If we stop theatres—especially theatres that offer free tickets—from presenting challenging, satirical, or even offensive material, who is losing access? Who is being excluded from the debate?

 

In addition, A Game at Chess is the first play of the early modern period to be published in single-play editions with engraved title pages (the image that accompanies this article is one of them). The title page images suggest costuming and possible staging from the performances. There were, ultimately, four quarto publications of the play during the late 1620s, indicating that it was very popular with readers long after it closed down at the Globe. The king and his ministers told people that they could not and should not see this play at the theatre, and instead they bought it in print, in copies equivalent to today’s paperbacks and in elaborate, expensive, personalized manuscript editions.

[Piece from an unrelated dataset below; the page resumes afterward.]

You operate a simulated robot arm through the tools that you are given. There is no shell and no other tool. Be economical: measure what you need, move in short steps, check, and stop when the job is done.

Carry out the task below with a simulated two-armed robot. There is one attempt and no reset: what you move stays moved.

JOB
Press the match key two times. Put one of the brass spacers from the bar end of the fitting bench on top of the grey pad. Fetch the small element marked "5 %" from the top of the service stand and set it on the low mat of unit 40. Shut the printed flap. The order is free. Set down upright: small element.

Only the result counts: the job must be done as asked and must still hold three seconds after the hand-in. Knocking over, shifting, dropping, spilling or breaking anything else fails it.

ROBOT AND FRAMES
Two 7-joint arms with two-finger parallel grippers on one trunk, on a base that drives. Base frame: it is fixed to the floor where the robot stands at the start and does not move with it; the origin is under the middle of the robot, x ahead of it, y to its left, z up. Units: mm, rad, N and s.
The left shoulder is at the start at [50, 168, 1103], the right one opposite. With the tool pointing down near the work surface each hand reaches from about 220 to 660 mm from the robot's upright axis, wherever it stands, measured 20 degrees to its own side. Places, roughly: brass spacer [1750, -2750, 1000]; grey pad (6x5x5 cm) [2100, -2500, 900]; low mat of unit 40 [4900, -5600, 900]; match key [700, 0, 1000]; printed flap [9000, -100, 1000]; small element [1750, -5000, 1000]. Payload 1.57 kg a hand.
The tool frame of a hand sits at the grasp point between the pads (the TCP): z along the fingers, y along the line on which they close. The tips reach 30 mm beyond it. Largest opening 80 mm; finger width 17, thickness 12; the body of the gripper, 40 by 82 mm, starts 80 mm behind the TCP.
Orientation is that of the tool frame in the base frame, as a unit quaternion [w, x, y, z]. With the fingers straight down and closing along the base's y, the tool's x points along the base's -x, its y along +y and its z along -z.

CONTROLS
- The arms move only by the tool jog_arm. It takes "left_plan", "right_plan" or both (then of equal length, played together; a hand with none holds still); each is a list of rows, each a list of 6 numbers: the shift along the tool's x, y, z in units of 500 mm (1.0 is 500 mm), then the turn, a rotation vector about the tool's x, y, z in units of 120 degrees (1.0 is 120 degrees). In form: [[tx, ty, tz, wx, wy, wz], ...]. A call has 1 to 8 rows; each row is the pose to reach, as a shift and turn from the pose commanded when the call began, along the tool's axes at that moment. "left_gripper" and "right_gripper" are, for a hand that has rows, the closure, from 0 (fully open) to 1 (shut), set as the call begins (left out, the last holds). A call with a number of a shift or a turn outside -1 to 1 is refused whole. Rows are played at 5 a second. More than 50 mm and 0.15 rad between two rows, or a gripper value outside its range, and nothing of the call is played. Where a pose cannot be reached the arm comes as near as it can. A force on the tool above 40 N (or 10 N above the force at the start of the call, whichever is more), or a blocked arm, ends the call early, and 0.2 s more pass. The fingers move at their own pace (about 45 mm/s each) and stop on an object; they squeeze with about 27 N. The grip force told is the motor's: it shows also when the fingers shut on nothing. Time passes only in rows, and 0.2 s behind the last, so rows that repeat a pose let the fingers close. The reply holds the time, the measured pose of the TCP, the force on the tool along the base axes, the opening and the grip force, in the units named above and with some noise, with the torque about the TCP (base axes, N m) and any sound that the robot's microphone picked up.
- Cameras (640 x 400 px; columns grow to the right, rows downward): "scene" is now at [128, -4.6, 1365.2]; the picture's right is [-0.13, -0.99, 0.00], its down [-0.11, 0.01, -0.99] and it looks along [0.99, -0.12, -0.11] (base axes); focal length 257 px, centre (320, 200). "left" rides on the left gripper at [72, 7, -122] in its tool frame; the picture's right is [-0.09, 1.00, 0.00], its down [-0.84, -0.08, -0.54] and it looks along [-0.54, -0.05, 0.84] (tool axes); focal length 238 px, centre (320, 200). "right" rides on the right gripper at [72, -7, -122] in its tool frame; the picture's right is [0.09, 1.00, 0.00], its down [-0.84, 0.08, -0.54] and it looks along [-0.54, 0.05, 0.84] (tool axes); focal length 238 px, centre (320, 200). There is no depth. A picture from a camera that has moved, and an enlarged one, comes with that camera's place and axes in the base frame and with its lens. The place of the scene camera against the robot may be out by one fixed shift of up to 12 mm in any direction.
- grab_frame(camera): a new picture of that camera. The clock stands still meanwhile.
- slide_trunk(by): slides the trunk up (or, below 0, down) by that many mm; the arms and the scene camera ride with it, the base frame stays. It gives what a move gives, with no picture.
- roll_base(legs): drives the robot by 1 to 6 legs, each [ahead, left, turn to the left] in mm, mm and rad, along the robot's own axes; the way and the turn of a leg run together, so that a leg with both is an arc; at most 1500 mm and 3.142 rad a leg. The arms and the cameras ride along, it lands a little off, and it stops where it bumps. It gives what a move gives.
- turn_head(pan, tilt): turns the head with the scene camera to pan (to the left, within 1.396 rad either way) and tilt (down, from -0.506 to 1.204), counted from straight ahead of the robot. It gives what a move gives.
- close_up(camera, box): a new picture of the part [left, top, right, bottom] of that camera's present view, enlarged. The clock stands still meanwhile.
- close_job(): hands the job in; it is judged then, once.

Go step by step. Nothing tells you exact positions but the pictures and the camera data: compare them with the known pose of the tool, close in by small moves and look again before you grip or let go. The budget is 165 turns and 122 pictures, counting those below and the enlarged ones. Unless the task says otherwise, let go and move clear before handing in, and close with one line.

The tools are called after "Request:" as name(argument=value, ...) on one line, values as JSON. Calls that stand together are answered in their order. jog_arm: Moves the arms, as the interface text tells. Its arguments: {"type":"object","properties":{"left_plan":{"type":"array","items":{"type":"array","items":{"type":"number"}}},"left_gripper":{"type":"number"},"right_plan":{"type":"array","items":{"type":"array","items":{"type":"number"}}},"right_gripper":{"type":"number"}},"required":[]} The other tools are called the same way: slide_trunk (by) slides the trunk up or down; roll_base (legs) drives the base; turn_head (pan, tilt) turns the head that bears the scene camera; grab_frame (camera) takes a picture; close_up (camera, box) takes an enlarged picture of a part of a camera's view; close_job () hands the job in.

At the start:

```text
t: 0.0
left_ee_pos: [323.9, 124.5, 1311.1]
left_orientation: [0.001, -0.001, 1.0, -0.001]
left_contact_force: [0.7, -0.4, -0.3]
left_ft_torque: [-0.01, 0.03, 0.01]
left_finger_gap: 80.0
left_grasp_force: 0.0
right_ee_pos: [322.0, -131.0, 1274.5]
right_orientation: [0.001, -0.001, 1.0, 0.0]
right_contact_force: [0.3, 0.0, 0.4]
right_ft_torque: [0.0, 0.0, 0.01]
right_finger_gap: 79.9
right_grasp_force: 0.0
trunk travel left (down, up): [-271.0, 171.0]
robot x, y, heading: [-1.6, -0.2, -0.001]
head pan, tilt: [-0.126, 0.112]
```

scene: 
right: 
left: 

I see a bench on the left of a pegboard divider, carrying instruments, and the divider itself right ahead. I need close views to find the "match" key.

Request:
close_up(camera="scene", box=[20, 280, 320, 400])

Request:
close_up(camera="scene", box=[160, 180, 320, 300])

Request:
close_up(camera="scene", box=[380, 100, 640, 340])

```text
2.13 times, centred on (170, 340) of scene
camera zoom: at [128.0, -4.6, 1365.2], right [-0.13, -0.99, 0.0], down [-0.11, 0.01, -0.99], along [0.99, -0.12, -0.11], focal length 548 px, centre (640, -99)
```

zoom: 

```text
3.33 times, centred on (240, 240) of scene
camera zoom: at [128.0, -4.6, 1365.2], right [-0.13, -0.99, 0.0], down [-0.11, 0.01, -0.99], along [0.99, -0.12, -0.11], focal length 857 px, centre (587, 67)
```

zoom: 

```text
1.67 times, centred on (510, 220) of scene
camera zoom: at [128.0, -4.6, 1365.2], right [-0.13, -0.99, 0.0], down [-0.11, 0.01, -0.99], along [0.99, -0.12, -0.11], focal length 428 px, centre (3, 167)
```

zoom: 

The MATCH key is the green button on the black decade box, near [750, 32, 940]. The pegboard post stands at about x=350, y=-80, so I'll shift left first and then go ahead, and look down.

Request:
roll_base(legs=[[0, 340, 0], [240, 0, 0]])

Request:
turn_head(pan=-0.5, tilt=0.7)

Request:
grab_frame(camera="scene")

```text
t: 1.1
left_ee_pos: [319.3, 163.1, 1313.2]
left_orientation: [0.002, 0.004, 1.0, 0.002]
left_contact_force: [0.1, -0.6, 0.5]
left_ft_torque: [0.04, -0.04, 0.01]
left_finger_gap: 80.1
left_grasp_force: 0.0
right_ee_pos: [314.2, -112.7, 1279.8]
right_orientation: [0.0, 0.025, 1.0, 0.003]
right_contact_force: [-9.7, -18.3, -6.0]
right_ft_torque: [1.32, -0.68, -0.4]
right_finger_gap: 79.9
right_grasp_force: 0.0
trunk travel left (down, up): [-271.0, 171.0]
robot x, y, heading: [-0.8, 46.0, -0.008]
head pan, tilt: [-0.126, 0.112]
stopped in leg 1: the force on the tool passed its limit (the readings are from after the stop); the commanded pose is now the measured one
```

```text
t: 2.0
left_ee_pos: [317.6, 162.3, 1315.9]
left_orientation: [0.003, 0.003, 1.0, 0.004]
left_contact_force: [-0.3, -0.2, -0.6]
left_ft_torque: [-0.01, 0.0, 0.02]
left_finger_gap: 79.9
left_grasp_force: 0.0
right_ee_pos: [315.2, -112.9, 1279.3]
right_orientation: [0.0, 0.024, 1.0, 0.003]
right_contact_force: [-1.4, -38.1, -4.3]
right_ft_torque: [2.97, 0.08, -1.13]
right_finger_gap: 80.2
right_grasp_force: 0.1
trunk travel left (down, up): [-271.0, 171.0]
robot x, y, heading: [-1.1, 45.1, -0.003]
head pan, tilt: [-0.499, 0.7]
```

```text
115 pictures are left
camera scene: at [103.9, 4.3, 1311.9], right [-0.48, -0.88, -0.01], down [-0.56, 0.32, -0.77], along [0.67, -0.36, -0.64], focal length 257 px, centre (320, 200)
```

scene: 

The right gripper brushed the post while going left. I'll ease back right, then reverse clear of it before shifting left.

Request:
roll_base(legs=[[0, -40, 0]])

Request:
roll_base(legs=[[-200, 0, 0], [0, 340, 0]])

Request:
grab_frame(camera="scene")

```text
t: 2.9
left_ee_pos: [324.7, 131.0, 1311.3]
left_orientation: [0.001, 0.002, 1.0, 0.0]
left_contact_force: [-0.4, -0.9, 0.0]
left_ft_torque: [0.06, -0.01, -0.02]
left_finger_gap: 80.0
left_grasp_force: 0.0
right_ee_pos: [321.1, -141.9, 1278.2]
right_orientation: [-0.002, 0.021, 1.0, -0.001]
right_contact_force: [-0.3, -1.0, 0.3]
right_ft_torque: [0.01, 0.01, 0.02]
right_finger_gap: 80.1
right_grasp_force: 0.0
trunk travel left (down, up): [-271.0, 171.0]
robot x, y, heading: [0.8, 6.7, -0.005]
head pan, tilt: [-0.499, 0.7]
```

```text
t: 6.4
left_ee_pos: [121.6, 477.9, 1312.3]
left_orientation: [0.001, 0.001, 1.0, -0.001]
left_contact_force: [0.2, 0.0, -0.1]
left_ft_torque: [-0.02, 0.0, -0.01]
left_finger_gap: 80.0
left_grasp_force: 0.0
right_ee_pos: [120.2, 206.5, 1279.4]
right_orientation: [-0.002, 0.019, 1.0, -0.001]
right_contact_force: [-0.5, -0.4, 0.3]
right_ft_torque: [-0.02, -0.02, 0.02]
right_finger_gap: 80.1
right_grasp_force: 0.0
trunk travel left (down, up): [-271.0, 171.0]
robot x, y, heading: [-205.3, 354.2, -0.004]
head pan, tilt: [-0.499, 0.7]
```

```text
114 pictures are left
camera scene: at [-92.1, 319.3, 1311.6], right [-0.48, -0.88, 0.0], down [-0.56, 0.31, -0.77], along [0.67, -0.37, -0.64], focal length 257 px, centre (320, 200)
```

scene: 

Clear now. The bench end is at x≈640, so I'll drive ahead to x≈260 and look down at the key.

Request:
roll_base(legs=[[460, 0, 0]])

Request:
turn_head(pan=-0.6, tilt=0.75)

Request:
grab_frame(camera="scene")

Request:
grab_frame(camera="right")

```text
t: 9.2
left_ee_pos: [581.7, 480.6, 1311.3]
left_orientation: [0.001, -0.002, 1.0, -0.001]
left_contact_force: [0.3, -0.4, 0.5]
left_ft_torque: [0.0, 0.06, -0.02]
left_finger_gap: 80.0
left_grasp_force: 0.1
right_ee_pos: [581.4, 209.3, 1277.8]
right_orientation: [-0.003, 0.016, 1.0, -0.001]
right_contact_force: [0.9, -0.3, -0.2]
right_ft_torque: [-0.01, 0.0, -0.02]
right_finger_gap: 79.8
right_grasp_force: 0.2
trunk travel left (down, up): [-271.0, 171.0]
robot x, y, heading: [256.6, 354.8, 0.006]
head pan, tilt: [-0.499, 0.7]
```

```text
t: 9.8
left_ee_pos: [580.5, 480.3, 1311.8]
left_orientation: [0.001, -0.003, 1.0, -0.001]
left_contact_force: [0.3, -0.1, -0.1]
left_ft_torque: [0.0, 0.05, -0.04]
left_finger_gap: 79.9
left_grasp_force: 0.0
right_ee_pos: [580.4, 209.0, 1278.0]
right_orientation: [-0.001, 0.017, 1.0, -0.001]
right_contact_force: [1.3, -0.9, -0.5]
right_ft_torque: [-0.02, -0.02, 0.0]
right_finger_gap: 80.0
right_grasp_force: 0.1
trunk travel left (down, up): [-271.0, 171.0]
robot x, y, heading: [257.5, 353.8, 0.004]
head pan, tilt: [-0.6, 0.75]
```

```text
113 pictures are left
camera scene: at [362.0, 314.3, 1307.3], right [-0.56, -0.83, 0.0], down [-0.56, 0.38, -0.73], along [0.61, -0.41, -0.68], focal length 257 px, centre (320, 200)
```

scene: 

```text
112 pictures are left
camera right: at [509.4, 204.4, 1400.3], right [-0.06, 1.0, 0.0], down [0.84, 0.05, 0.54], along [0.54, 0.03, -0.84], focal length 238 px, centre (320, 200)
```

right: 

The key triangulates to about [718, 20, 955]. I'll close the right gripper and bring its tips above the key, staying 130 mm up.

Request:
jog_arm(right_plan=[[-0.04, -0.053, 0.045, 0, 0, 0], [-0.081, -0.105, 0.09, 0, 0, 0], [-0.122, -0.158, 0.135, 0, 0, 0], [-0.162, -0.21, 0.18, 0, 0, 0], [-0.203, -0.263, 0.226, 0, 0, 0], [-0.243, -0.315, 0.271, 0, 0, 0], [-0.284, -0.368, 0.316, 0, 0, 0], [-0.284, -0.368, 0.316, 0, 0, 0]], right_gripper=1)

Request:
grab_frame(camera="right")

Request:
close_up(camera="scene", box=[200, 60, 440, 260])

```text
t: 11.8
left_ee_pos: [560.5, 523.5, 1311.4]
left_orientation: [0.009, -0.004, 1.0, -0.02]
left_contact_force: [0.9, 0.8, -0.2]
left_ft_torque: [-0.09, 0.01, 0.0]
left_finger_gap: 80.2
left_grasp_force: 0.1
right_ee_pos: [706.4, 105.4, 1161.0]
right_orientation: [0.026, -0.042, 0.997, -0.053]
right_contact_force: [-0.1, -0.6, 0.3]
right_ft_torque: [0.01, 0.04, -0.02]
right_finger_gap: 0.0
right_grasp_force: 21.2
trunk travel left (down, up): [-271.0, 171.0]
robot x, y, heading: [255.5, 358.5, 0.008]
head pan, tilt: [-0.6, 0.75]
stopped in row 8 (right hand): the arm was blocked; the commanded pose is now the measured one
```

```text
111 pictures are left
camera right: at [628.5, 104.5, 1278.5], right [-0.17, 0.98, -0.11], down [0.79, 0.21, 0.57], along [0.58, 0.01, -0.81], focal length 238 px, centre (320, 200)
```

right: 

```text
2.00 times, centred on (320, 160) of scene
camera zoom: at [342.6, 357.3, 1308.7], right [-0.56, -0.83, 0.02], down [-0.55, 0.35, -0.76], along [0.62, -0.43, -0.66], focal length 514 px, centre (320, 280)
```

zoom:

It’s worth noting, of course, that the literate population of London in the seventeenth century was a very small percentage of the city, and would have represented the elite in far, far greater numbers than anyone else. Shutting down the theatre removed access to A Game at Chess from London’s lower classes. It is worth thinking about whether this still happens today. If we stop theatres—especially theatres that offer free tickets—from presenting challenging, satirical, or even offensive material, who is losing access? Who is being excluded from the debate?

So I argue, although its topical humor has since lost its bite, this play and its aftermath still have much to teach us about political theatre, censorship, and resistance. If ever there was a time to remember and celebrate Thomas Middleton, the King’s Men, and A Game at Chess, surely this is it.